▶ [Parts of the exercise]:
(A) Your answer is an exact quotation from the page excerpt: it starts at "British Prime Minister" and ends at "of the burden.".
(B) Pick up the page excerpt at the point where it stops and go on.

** start of Page excerpt **

BRUSSELS -- The European Union fought Thursday to live up to its self-proclaimed leadership on combating climate change, with the 27 EU leaders at odds over how much to offer poorer nations to join the global battle.
EU nations failed to agree on a figure for climate change funding for developing countries during a first set of talks on Thursday, Swedish Prime Minister Fredrik Reinfeldt said, promising to make new efforts to strike a deal on the second day of talks here today.
"On climate, we are not ready yet. ... We have not solved it," he told reporters after leading talks.
EU Commission President Jose Manuel Barroso said EU leaders "have to achieve" agreement Friday on offering billions of euros to developing nations that would prove Europe's commitment to tackling climate change ahead of U.N. talks on a new greenhouse gas pact in Copenhagen.
The leaders did agree on a crucial issue for the union's future, diplomats said -- concessions to the Euro-skeptic Czech president to persuade him to sign a reform treaty strengthening the bloc's diplomatic power and creating the post of a fixed EU president.
Nine eastern EU states said earlier that they would rather walk away from the two-day summit without an agreement than be forced into a deal for billions of euros that would stretch their budgets -- even if that jeopardizes a global climate pact and hurts the EU's international image.
British Prime Minister Gordon Brown warned against waiting for a deal, saying the stakes in the climate change battle are too high to bicker over who should shoulder how much of the burden.
"Unless we have a program for financing the action we're taking against climate change, then we will not get an agreement at Copenhagen," where the U.N. climate conference kicks off Dec. 7 aimed at replacing the 1997 Kyoto Protocol, Brown said.
The EU executive said developing nations would need annual help of $148 billion by 2020, of which EU governments and companies should contribute up to $59 billion.

** end of Page excerpt **
** start of Recorded data **

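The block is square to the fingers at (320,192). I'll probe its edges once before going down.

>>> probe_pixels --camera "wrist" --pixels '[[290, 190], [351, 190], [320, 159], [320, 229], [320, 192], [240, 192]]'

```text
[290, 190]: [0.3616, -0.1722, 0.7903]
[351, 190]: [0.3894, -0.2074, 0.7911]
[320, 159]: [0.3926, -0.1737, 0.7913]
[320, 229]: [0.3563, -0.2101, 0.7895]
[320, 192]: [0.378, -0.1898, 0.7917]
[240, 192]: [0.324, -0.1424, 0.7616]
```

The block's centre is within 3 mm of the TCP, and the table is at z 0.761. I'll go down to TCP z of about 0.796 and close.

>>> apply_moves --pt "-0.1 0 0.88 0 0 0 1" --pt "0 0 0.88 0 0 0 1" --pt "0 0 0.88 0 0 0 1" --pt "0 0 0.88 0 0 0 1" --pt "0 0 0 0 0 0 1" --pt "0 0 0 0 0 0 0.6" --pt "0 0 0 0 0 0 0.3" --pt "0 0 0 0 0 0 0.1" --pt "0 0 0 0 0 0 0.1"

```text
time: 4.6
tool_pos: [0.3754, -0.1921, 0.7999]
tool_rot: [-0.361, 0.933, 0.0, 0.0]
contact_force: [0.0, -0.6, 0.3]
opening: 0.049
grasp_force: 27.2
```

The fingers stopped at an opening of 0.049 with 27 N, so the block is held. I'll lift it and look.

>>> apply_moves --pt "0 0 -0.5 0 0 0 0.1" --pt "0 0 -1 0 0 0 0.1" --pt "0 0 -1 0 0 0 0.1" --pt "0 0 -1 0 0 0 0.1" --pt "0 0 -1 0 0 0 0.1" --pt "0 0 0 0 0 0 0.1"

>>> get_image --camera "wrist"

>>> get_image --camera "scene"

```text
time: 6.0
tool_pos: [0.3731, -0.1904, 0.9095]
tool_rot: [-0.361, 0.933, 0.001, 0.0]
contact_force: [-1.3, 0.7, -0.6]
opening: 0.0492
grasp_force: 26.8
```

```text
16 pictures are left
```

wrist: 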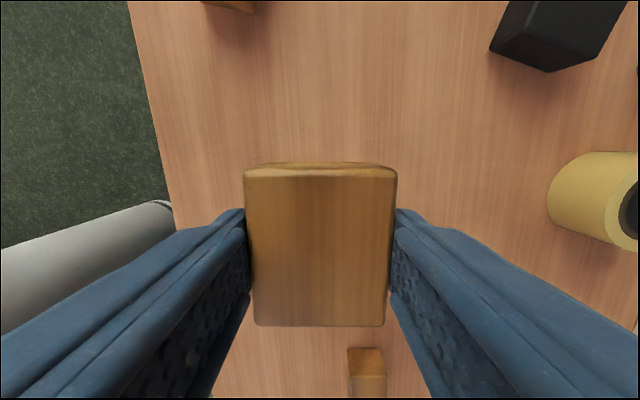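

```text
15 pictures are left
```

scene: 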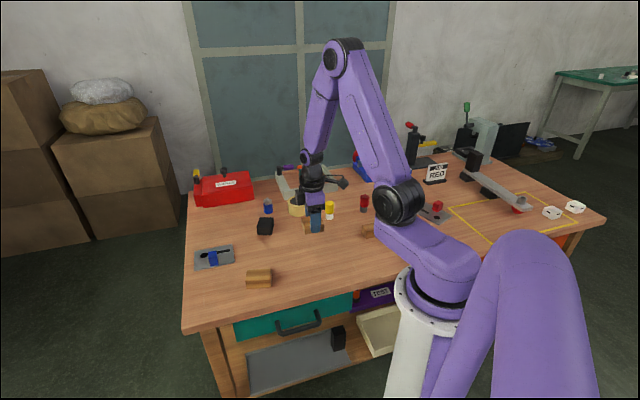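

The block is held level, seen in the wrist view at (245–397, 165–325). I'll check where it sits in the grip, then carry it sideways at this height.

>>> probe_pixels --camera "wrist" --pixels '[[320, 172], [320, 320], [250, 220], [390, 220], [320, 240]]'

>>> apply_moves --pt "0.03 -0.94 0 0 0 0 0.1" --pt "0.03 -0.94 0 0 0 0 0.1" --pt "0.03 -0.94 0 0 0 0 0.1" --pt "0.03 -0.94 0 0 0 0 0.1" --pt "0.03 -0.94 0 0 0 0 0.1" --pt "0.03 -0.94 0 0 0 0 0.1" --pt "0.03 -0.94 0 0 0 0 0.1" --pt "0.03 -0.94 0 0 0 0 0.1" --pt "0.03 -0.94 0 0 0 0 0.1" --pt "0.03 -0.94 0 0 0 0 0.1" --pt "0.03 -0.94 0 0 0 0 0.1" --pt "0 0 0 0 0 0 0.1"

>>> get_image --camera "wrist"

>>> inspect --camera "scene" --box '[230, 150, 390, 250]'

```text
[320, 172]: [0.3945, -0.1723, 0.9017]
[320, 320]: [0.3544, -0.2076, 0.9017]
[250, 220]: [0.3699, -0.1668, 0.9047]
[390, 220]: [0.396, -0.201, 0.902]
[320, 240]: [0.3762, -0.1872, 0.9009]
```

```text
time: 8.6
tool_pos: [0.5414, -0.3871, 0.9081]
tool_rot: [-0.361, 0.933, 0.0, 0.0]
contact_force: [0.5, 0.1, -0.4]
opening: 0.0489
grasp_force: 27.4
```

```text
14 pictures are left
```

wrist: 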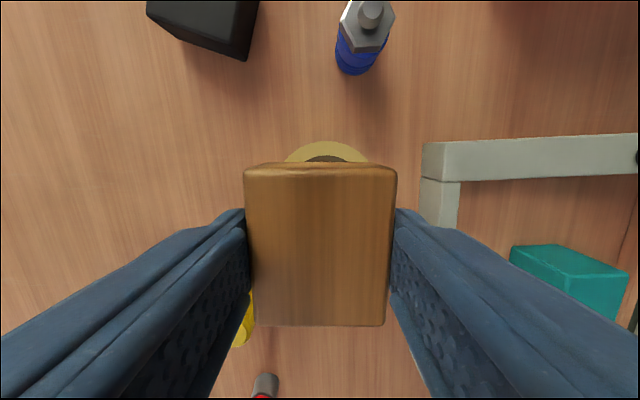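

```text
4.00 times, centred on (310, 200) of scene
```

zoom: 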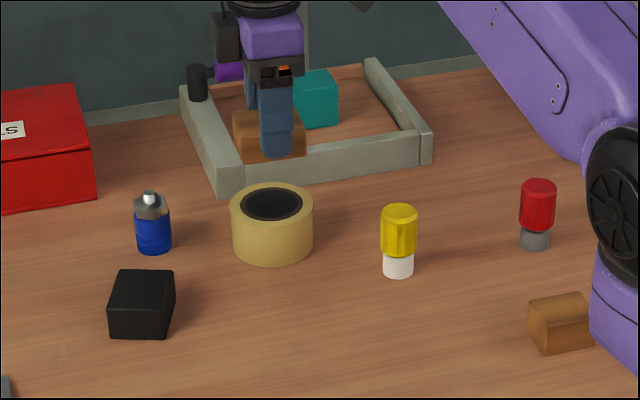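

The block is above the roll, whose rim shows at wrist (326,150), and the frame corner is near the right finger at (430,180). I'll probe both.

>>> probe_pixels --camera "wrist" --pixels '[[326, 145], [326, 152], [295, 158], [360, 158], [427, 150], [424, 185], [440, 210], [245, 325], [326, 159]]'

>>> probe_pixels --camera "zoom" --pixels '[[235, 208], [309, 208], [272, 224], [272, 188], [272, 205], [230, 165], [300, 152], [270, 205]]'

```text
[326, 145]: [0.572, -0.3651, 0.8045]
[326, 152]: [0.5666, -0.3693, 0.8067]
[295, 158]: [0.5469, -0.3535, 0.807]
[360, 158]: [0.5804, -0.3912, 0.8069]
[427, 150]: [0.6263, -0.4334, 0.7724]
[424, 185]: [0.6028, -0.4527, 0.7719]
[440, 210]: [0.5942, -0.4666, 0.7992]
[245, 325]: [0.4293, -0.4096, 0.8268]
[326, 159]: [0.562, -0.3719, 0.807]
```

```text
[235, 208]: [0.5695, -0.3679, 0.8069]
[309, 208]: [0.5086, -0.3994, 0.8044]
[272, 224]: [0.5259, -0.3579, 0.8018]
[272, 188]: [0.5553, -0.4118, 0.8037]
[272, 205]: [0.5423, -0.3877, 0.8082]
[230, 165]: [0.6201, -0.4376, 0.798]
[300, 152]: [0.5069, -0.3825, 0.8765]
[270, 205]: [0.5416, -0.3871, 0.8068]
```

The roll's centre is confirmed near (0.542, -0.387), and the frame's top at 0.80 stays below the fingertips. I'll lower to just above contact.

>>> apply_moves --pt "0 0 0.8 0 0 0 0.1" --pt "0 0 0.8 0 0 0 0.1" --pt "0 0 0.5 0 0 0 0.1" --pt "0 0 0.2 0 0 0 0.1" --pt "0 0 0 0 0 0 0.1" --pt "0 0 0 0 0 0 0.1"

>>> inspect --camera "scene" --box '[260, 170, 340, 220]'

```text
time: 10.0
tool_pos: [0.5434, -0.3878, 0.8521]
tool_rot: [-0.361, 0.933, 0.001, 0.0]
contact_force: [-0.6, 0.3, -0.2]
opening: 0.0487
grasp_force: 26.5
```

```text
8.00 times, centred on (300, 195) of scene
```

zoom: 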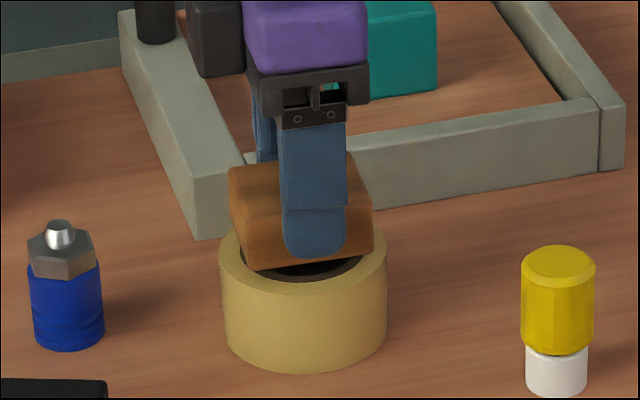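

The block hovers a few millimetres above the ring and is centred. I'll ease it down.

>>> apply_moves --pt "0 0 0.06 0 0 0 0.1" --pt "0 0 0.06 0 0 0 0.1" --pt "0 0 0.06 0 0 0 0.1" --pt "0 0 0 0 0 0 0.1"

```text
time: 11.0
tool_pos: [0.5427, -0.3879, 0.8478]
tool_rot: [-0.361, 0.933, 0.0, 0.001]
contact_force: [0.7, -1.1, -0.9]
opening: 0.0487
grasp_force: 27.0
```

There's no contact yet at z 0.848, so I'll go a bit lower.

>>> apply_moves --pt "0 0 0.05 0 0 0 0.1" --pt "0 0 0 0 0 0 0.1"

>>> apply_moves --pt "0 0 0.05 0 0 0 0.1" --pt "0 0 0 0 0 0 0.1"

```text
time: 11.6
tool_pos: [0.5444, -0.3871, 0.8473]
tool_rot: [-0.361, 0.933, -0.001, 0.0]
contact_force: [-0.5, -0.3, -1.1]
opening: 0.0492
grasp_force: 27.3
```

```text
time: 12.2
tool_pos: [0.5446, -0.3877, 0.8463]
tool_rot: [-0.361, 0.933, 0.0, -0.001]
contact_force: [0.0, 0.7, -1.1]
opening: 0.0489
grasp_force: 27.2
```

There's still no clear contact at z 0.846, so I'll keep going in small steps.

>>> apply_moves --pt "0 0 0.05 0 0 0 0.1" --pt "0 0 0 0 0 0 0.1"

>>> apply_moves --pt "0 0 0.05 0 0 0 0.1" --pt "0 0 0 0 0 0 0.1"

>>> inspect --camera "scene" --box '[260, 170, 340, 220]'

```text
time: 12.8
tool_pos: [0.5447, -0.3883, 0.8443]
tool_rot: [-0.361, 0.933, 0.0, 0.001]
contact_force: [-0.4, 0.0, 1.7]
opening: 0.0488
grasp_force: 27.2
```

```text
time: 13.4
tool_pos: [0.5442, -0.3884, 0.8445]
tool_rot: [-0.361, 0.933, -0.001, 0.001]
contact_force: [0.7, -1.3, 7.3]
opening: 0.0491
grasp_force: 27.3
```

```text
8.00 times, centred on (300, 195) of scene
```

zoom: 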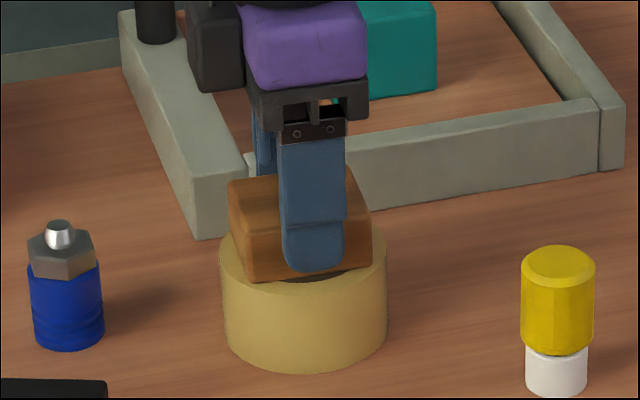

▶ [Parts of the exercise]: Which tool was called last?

** end of Recorded data **

▶ [Results in order]:
(A)
British Prime Minister Gordon Brown warned against waiting for a deal, saying the stakes in the climate change battle are too high to bicker over who should shoulder how much of the burden.

(B)
The latest draft declaration the leaders were discussing Thursday night had eliminated any mention of fund targets. Reinfeldt said EU nations needed to take account of how badly many of them have been hit by the financial crisis.
It is tough to reconcile current EU hesitancy with Europe's early ambitions on the issue.
The Copenhagen summit is seen as a watershed moment for fighting climate change and for global cooperation, and for years the EU has been seeking out the moral high ground, challenging other powers such as the United States and China to match Europe's commitment.
An internal EU squabble over funding could weaken the union globally -- and just look bad. U.N. officials say a European declaration on finance could go a long way toward breaking the stalemate in the climate talks. Developing countries are holding back firm commitments to slow the growth of their carbon dioxide emissions until they know how much aid they can expect to adjust to changing climate conditions.
With the U.S. hamstrung by Congress, which has yet to approve U.S. emissions targets, poorer countries are looking to the EU to set the pace that they expect other industrialized countries to match.
The EU announced last year it would decide by spring how much it would contribute, and the delay has led to frustration among climate negotiators.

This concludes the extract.